To that end, Night involved them in his process at a young age. Saleka and Ishana’s formative memories — they also have a younger sister, Shivani — were on the sets of Night’s films. His 2006 feature “Lady in the Water” was born out of a bedtime story that their father told them when they were sleeping in adjacent twin beds. During filming, they watched it become real. (The film, which was panned upon release, also became an early lesson in criticism, and how not everyone will feel the same way about your work that you do.)
In the Shyamalan household, art was a “sacred thing,” Ishana said, and creative pursuits were taken extremely seriously. Saleka started piano lessons when she was 4, and Night said she would practice three hours a day even when the family was on vacation.
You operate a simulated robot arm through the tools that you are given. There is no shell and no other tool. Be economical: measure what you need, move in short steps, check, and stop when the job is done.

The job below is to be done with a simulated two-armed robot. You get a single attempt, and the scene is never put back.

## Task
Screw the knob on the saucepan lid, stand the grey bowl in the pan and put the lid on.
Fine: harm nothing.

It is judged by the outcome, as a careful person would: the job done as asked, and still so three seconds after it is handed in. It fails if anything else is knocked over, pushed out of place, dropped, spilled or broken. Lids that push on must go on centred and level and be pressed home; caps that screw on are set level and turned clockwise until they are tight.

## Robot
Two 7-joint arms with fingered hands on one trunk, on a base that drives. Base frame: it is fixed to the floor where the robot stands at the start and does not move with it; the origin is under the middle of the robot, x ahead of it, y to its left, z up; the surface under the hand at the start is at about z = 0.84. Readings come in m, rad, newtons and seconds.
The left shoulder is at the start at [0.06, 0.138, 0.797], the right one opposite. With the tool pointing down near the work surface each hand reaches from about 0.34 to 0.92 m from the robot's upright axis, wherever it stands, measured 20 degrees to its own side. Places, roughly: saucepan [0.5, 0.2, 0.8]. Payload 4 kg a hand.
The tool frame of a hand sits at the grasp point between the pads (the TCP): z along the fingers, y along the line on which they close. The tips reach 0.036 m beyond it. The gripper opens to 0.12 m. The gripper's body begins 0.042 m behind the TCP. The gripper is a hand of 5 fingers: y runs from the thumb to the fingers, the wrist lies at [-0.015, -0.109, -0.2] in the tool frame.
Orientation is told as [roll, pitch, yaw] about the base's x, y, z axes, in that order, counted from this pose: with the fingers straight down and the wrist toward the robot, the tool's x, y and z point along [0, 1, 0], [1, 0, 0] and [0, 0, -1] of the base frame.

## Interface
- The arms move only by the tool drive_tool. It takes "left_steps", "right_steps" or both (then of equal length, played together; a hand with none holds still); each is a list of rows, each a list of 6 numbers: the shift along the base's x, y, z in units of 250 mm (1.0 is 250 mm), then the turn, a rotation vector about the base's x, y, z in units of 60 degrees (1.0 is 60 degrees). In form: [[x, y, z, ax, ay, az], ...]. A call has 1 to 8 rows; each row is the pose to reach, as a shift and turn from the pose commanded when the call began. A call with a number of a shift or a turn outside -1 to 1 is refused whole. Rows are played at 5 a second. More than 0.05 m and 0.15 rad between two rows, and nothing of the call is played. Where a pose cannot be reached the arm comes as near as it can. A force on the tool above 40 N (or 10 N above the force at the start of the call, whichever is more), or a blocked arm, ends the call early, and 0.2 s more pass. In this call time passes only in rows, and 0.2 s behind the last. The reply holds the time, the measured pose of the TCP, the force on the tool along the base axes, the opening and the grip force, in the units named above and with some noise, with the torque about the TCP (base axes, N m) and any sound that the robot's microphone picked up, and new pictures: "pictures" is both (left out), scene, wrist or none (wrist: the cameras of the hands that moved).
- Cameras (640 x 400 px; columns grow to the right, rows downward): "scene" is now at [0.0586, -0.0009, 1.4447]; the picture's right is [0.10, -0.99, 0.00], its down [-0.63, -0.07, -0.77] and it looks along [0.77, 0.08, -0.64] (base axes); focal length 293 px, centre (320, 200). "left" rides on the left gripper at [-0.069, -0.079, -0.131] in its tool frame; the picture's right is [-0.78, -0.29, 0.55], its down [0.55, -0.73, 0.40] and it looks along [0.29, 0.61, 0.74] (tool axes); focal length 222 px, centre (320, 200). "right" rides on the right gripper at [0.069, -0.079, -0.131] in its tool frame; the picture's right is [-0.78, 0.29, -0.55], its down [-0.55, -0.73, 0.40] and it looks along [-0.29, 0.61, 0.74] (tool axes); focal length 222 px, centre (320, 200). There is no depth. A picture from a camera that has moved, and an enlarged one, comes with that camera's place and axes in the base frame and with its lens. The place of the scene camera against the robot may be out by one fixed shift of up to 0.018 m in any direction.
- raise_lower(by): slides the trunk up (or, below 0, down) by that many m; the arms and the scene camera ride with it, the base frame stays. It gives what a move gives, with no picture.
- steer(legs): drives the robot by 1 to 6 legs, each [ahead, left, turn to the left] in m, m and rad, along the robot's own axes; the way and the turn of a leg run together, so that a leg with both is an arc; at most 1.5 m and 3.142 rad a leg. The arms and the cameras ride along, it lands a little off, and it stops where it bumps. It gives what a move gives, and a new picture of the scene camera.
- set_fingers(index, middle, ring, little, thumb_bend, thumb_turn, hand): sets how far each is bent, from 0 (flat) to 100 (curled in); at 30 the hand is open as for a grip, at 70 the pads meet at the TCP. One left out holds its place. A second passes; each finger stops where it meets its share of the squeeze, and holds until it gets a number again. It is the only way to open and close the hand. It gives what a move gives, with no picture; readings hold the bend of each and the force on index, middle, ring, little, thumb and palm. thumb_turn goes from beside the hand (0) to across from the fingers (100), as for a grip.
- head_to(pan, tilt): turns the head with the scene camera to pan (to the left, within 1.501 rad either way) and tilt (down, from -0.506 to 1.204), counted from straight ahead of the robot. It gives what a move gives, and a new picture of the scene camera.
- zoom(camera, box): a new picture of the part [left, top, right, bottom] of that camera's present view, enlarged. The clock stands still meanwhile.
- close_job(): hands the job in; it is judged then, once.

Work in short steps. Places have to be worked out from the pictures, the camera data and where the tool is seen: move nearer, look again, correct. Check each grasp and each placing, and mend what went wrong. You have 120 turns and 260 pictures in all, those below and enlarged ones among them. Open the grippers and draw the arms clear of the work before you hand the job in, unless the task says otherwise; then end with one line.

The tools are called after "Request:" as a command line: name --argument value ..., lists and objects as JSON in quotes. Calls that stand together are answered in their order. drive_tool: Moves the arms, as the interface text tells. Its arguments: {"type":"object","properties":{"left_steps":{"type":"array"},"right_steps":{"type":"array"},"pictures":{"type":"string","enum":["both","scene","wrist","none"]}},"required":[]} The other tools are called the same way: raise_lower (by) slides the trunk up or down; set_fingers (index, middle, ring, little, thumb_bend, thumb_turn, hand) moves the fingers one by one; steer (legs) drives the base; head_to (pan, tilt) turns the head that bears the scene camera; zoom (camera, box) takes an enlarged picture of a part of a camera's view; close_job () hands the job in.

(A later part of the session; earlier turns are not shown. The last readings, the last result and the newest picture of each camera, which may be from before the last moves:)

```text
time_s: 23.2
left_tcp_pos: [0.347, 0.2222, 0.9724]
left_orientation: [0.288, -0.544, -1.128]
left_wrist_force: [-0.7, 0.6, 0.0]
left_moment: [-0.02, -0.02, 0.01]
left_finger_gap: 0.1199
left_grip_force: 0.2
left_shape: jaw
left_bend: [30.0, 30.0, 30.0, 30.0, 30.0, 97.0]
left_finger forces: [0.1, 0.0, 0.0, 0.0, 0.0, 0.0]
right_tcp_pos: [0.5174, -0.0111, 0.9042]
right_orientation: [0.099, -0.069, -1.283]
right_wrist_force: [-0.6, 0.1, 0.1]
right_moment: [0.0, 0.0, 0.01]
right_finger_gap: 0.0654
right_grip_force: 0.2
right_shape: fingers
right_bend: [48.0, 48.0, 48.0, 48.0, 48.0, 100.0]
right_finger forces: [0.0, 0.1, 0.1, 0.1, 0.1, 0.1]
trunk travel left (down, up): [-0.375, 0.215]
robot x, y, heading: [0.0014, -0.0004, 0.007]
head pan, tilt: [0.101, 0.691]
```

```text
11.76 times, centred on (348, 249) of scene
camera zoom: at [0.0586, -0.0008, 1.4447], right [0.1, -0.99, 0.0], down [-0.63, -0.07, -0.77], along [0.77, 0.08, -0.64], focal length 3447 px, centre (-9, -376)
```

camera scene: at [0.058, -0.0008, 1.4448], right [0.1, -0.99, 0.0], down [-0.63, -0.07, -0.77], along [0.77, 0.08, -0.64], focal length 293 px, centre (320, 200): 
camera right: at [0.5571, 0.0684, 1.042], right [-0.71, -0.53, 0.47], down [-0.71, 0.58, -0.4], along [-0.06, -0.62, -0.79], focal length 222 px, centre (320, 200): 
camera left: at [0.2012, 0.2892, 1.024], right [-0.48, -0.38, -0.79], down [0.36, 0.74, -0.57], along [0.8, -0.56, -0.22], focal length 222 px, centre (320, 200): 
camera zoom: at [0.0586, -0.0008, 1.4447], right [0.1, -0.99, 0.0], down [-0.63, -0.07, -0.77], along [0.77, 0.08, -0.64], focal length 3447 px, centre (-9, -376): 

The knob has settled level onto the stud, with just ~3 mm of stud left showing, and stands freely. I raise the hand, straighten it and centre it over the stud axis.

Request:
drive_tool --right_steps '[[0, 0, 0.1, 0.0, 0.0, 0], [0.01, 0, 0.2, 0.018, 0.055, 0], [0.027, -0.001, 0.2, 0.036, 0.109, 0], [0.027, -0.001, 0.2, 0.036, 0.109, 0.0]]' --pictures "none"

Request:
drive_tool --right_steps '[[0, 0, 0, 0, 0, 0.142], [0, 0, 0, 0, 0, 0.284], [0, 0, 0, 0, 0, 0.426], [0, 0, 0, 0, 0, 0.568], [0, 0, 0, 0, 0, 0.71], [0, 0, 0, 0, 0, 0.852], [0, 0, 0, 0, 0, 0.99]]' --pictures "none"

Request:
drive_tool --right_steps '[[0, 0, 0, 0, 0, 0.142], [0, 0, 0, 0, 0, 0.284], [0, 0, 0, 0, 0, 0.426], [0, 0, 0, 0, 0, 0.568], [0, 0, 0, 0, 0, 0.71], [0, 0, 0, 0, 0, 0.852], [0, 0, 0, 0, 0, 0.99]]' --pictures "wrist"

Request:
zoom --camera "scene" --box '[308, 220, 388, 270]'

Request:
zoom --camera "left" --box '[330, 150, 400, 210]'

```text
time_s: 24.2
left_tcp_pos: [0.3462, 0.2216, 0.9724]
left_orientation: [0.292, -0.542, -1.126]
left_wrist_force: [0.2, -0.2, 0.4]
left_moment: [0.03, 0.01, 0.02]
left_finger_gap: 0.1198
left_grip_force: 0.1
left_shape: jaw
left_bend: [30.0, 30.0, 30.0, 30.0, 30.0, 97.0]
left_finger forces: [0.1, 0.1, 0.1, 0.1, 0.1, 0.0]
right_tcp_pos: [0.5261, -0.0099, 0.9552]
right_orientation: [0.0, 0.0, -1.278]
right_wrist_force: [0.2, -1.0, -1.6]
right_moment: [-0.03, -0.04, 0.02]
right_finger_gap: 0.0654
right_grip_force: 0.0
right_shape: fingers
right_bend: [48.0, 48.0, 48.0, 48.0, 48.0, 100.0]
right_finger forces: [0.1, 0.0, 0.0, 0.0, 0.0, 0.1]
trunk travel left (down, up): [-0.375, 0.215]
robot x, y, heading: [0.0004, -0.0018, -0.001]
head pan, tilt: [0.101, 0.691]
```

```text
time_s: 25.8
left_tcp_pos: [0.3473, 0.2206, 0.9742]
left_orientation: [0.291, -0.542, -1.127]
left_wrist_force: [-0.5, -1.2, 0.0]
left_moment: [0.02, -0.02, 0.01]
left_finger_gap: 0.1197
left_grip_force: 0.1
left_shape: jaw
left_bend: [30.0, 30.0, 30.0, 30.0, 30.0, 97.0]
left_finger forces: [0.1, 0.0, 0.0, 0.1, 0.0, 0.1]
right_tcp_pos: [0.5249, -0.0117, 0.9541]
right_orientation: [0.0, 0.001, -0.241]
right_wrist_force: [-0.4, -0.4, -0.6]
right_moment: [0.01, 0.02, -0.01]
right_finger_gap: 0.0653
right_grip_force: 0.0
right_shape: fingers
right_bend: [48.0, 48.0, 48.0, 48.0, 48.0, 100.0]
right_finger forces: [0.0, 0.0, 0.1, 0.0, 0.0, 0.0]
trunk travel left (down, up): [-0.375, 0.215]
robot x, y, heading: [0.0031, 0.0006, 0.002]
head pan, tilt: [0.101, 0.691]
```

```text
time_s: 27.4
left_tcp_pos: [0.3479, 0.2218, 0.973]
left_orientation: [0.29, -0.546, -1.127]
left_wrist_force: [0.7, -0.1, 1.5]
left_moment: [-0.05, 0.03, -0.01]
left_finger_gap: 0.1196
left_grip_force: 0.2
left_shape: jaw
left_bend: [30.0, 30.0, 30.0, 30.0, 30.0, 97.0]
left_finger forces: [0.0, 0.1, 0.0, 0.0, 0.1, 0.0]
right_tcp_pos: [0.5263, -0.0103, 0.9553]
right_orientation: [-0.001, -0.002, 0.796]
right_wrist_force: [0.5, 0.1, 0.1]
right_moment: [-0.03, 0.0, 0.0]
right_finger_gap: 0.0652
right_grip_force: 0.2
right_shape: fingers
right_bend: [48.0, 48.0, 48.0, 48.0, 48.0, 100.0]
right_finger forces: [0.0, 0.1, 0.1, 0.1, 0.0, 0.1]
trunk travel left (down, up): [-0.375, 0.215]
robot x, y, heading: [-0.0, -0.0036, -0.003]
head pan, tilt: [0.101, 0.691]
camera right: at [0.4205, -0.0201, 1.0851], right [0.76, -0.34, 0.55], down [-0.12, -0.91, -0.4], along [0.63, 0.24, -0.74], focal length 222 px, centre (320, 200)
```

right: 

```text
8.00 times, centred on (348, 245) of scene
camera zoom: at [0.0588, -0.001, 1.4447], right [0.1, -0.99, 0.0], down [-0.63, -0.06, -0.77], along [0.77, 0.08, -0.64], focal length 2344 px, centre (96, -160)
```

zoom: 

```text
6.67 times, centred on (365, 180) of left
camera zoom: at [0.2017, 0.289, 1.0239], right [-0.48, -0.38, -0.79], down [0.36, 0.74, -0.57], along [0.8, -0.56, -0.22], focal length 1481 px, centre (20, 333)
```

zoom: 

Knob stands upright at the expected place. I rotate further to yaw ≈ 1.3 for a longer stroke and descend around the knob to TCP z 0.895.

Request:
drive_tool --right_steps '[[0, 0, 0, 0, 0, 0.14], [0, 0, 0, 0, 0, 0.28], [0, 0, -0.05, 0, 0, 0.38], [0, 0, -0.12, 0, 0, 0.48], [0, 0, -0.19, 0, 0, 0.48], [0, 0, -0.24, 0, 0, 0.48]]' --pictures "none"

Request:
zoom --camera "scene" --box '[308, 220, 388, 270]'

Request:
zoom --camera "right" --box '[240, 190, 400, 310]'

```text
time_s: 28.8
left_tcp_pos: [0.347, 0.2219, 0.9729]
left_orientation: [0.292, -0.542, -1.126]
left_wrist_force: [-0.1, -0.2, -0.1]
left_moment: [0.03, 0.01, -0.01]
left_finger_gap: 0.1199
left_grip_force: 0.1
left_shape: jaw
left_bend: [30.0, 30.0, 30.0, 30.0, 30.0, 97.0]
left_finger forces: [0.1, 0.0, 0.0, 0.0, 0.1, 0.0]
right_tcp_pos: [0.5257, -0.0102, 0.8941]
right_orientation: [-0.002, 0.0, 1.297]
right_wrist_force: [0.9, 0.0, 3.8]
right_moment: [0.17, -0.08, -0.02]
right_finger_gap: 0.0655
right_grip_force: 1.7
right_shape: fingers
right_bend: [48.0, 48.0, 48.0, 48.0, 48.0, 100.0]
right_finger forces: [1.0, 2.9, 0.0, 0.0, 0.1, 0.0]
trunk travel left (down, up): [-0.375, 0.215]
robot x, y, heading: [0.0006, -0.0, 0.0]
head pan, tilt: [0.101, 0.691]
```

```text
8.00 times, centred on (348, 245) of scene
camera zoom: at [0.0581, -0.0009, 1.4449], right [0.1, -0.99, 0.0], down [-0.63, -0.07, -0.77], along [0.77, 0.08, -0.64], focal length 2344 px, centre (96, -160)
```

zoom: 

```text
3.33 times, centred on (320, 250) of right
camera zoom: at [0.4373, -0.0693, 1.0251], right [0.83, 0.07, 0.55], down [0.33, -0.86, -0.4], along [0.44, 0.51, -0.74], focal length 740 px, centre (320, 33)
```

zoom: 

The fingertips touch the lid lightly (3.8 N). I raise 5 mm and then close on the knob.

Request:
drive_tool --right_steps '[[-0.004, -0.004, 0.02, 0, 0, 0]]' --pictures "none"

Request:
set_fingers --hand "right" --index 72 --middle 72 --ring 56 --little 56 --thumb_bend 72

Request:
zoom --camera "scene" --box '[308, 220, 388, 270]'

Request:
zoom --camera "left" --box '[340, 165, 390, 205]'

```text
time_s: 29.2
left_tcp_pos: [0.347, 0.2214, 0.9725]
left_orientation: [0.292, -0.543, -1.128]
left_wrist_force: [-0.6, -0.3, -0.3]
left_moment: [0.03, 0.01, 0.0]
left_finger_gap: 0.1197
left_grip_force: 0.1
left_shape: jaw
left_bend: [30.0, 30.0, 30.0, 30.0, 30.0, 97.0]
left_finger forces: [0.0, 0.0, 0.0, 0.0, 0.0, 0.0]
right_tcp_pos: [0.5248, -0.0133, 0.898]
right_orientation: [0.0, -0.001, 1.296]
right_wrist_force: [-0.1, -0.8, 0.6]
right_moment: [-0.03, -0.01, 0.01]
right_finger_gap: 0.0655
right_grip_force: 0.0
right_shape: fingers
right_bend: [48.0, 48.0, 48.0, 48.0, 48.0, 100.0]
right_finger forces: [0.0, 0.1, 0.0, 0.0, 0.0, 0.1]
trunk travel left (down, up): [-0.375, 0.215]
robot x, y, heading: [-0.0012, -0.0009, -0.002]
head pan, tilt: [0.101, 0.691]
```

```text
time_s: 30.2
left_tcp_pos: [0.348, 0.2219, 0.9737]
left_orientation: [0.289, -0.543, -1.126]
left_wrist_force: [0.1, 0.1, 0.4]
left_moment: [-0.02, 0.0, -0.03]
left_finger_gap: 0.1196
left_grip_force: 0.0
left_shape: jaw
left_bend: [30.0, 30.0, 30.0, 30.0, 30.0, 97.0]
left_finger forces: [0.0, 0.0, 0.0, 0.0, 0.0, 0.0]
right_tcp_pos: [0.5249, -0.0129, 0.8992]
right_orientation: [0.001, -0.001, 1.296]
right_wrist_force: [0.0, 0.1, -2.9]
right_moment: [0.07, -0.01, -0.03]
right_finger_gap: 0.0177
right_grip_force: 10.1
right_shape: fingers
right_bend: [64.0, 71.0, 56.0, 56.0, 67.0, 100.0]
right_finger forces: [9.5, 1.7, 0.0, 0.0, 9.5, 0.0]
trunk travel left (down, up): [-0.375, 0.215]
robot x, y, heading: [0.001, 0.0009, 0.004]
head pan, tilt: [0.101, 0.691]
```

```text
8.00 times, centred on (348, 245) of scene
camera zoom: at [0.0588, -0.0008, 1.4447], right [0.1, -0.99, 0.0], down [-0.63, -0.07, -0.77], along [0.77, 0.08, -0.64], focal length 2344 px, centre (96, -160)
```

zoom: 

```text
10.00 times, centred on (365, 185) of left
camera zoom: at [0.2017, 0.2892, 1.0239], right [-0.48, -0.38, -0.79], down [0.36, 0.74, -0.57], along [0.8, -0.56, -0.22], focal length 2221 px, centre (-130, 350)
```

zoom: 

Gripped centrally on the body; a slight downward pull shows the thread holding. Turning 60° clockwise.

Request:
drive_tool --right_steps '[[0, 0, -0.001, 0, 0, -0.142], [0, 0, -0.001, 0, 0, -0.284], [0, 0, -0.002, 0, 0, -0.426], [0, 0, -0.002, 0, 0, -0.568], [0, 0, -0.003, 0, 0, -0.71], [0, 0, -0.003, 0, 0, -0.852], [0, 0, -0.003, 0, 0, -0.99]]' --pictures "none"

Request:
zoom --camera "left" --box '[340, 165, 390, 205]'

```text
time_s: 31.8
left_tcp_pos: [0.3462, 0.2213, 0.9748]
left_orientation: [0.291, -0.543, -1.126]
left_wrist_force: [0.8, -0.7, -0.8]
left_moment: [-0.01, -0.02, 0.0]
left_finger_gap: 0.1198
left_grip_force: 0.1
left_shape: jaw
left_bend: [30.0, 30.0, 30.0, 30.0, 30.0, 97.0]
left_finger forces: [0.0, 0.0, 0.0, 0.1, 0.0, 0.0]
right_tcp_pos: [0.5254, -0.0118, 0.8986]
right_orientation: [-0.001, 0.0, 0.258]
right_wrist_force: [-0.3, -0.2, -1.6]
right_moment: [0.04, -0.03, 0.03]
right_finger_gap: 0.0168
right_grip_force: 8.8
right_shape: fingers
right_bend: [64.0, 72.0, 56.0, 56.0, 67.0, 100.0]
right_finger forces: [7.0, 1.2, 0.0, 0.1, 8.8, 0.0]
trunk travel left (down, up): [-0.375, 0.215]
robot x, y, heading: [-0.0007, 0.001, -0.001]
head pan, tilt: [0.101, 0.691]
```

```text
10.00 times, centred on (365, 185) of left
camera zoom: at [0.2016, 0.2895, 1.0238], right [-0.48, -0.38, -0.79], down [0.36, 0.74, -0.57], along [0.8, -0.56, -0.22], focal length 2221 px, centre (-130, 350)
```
When Saleka, who sings emotionally rich R&B songs and has opened for Boyz II Men, decided she wanted to compose her own material rather than go to a conservatory, Night initially dismissed the idea. “In a classic immigrant Indian dad process I was like, ‘Well, that’s ridiculous,’” he said. He later admitted he was wrong not to trust her desires.
“I think once he saw that I had passion for it in the same way that he had a passion for film, he understood it and was like, all right, I’m with you, let’s make this happen,” Saleka said.
Inspired by their shared love of Prince’s “Purple Rain,” Saleka and Night came up with “Trap,” a thriller about a father who takes his daughter to see her favorite artist, Lady Raven, played by Saleka. She wrote 14 songs for the project, which had to both fit in diegetically with the action onscreen and be appropriate for her character.
Ishana’s chosen profession, which she gravitated toward in her teens, was much more familiar to dad. After graduating from Night’s alma mater, the Tisch School of the Arts at New York University, she finished her work writing and directing on the TV show “Servant.” (Night was an executive producer on “Servant,” which was also a training ground for Saleka, who wrote songs for the show.) Ishana then set about adapting A.M. Shine’s novel “The Watchers,” writing as quickly as she could. The mysterious thriller stars Dakota Fanning as a woman who becomes trapped inside a creepy structure in an Irish forest where creatures known as the “watchers” view humans as entertainment.
According to Fanning, Ishana was both inventive and incredibly prepared when shooting scenes. “She told me that she would map out the day in her mind every morning,” Fanning said by phone, adding, “She’s very detailed and microscopic in that way.”
Ishana had to distinguish her way of directing from her father’s while on set. “He’s very grounded in his tone and his style, and I really enjoy pushing that a little and going maybe a little bit more experimental,” she said.
When the family came to visit the set, Fanning said she could feel the camaraderie. “They are really the definition of proud parents and proud sister on the sidelines cheering her on,” Fanning said.
Night has a professional role in his daughters’ careers, and maintains it whenever he is in producer or director mode. But Dad mode does enter the equation when he’s worried about whether they are eating and sleeping enough. “As a dad you, don’t want them to get hurt ever,” he said. “So watching them push themselves to the limit and past it for both of these projects it was hard.”
Ishana and Saleka don’t live at home all the time — when we spoke, Ishana was in New York and Saleka in Philadelphia — but they did cohabitate when they were working on “The Watchers” and “Trap.” They would meet at 11 p.m. to check in on each other after Saleka would spend her days in the recording studio and Ishana would be mixing her movie next door on their family’s property in Pennsylvania.
Ishana said that having these facilities in-house are part of a “genius” method their dad has for keeping his artist children close.